I didn’t go straight home that night, I knocked on doors up and down my street and found eight other neighbors who’d also discovered their tires flat the night before.

So I decided to have a neighborhood party.  And the guest of honor was the police.  And when the unruly teen’s mom went unruly on that officer, let’s just say justice was served.

Another time my inner bad a$$ took over was less than a year ago.  I was driving to see a friend and an SUV sideswiped me, tore up my side mirror and slammed me into a curb so hard it busted my front tire.

Accidents happen right?  But this SUV didn’t stop. 

And neither did I. 

Did you know you can drive on the rim of your car?  Did you know if you chase someone with a busted tire, laying on your horn the whole way, they eventually will pull over?  I know it wasn’t smart, the hit and run driver could have had a gun.  But she didn’t.  She claimed she was just scared.  And . . . her insurance paid to repair my mirror, my bad rim, and for a new tire.

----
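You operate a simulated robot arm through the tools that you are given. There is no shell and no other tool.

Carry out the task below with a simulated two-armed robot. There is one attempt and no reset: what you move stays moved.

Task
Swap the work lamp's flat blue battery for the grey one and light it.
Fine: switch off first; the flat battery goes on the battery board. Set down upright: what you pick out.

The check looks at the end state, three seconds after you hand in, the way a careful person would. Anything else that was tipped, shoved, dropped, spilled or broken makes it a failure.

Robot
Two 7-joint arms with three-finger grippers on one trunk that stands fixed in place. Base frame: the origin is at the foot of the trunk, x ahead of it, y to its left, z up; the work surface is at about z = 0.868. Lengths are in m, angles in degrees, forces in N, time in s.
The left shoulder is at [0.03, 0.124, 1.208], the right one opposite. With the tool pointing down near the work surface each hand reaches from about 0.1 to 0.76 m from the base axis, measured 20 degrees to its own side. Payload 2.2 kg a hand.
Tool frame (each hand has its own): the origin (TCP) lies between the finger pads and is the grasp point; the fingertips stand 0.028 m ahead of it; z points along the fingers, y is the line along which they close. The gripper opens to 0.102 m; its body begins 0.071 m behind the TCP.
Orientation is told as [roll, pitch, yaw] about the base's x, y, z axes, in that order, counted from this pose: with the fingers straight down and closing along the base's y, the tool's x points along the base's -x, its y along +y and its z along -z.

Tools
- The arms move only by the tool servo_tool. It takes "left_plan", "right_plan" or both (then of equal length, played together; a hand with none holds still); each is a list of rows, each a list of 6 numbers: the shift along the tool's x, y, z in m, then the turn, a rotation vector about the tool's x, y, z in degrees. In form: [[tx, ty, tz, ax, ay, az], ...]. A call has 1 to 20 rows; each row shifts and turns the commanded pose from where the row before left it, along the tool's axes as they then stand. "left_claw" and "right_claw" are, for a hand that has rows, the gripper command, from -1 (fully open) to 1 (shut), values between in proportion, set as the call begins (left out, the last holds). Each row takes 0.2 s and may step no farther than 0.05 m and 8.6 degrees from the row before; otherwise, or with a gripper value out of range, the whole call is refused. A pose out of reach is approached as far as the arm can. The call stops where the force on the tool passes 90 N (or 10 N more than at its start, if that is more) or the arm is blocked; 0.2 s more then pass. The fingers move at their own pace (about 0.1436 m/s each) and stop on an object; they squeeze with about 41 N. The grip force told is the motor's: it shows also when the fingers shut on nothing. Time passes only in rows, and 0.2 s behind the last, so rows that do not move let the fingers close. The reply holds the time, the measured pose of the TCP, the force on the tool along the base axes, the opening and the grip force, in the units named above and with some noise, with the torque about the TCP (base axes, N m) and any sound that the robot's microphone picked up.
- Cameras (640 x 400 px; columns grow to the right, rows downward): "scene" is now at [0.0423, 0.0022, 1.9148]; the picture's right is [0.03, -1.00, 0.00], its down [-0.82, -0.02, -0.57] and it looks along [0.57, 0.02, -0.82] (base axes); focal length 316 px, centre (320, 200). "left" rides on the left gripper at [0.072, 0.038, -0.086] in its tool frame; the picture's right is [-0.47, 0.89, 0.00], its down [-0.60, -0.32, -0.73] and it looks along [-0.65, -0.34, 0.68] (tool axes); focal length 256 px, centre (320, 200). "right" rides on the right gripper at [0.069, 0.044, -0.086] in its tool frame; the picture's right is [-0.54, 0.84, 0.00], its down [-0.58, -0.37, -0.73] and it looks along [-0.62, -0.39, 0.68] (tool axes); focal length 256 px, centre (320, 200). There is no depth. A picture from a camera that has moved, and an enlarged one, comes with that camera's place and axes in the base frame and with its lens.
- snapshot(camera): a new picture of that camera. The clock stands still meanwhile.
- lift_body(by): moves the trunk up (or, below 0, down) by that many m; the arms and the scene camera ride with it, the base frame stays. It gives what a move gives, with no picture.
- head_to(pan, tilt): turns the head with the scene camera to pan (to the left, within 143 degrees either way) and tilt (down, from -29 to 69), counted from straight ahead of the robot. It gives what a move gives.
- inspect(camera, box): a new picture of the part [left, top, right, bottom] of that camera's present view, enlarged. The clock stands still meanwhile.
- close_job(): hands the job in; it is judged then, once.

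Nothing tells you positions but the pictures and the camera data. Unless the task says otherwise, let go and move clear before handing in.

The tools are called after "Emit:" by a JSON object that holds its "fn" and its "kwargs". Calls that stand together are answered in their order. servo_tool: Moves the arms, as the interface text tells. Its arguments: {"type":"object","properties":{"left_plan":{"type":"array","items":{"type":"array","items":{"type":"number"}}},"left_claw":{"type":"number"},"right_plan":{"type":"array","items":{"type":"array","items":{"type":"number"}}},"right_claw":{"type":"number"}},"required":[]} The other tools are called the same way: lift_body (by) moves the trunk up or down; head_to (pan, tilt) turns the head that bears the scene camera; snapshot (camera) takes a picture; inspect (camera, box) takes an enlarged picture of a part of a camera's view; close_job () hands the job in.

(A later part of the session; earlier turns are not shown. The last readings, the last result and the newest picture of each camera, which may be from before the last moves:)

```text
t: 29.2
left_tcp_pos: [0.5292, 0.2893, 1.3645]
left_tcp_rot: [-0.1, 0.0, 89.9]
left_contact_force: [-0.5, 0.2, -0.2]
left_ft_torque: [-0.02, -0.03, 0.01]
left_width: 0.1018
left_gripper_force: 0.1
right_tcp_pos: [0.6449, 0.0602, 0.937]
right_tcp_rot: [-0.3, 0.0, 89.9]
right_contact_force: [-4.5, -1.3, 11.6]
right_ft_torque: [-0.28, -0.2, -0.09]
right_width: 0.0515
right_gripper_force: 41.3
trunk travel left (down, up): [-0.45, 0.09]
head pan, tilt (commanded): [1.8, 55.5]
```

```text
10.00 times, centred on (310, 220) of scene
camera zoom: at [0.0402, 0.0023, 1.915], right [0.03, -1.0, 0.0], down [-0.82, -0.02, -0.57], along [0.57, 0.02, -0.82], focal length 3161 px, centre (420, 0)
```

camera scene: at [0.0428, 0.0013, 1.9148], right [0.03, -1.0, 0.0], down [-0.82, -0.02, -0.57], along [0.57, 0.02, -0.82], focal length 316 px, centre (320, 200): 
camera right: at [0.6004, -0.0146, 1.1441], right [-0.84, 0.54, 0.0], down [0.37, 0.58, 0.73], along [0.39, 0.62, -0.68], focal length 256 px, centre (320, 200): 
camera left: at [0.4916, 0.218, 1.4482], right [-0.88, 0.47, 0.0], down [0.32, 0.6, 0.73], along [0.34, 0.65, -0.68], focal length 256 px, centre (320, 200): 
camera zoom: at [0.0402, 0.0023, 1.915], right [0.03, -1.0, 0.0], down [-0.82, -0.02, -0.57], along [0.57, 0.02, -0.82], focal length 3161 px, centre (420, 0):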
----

So I’m kind of pulling out my inner tough girl, to help with a few plot points in Three Heartbeats Away.  Not only is Riley standing up for herself and others, but I have three other plots in the making that are about females who, when backed in the corner, don’t stay there. 

What’s kind of strange is that I think it’s something in the air right now.  Or maybe even a result of the Me-Too movement, but I’m seeing a lot of kick-butt female roles on TV and in the movies.  Has anyone watched HANNA the movie or the series? I loved it and wish I had a few of her moves.

So, do you have inner bad a$$ inside of you?   Have you stood up for yourself or friend and gotten justice?

Giveaway!!!

One person who leaves a comment will win a C.C. Hunter t-shirt.(Sorry, this giveaway is for U.S. residents only. If you’re reading this on Goodreads, you must leave a comment on my actual blog to enter.)

Preorder Contest!!

Three Heartbeats Away is now up for preorder at Amazon, Barnes & Noble or Kobo. So I’m holding a preorder contest and giving away a cool tote bag with a t-shirt, a deck of Three Heartbeats Away playing cards and other amazing swag (promotional stuff). All you have to do is preorder Three Heartbeats Away, then, send a link or a screenshot of your order to me at cc@cchunterbooks.com, and you’ll be entered to win. I’ll be closing this contest on June 18th.(Sorry, but this contest is limited to U.S. residents only.)

11 thoughts on “Bad A$$ Girls: Do You Have One Living Inside You?

  1. I can’t wait to much longer for the 3rd book!!!! I know June is getting closer, but it’s not moving fast enough.

    Angela

  2. I remember one time in the 5th grade I had finally,finally gotten tired of this one girl who I thought was my friend. She was badmouthing g my childhood friend who was practically family to me and I just got tired of it. I had put up with her attitude and her ways for too long. So one day I guess I kinda scared her along with everyone else who was there when I yelled at her for being mean and for trying to make my friend sou d bad. After that everyone pretty much looked away after seeing me so angry. Haha I guess I learned that I can be scary,especially when it’s for the people I care about. I wouldn’t call it bada$$ but I guess in a way if my 11 year old self can scare people that bad than I must have gotten pretty scary as a teen right now.

  3. We all have our limits, right? Well one time one of my hubby’s friends came to a cookout at my in-laws and brought his girlfriend. Apparently they had a fight on the way there and you could tell. He was doing things to her just to aggravate and I had had enough. I took him by his arm and pulled him to his truck and let him have it. He was so scared of me after that, for years whenever he would visit, he wouldn’t set foot in our house. Hahahaha!! But now he has a wife and kids and he treats them all like he should.

  4. If only our lives could be perfect…but since they aren’t thank you for writing stories that we can all relate to!

  5. I wish I could say I had an inner bad a$$ or at least a more prevalent one. I’m not afraid to stand up for my friends however it’s my sister who’s the bad a$$. I get to emotional even when I’m mad. It’s a little frustrating. But overall I still finding that I can relate to your characters so maybe there is that side somewhere in me it just hasn’t had to come out yet.

  6. I’ve definitely always been good about standing up for myself. Although, I do it much more appropriately than when I was six. Then I would kick the boy that pulled my pigtails in the shin…now I use my words when someone makes me mad or does something rude 🙂

  7. I’m in the process of finding my inner bad ass now I love you Mortician’s Daughter series and can’t wait for the 3rd book!

  8. I, sadly, can’t say that I have an inner BA. If I hear someone talking bad about my friends, though, I can’t let them get away with it.

    I love how all of your protagonists refuse to back down, though. They do what they have to do, and it’s one of the reasons why I love your stories so much.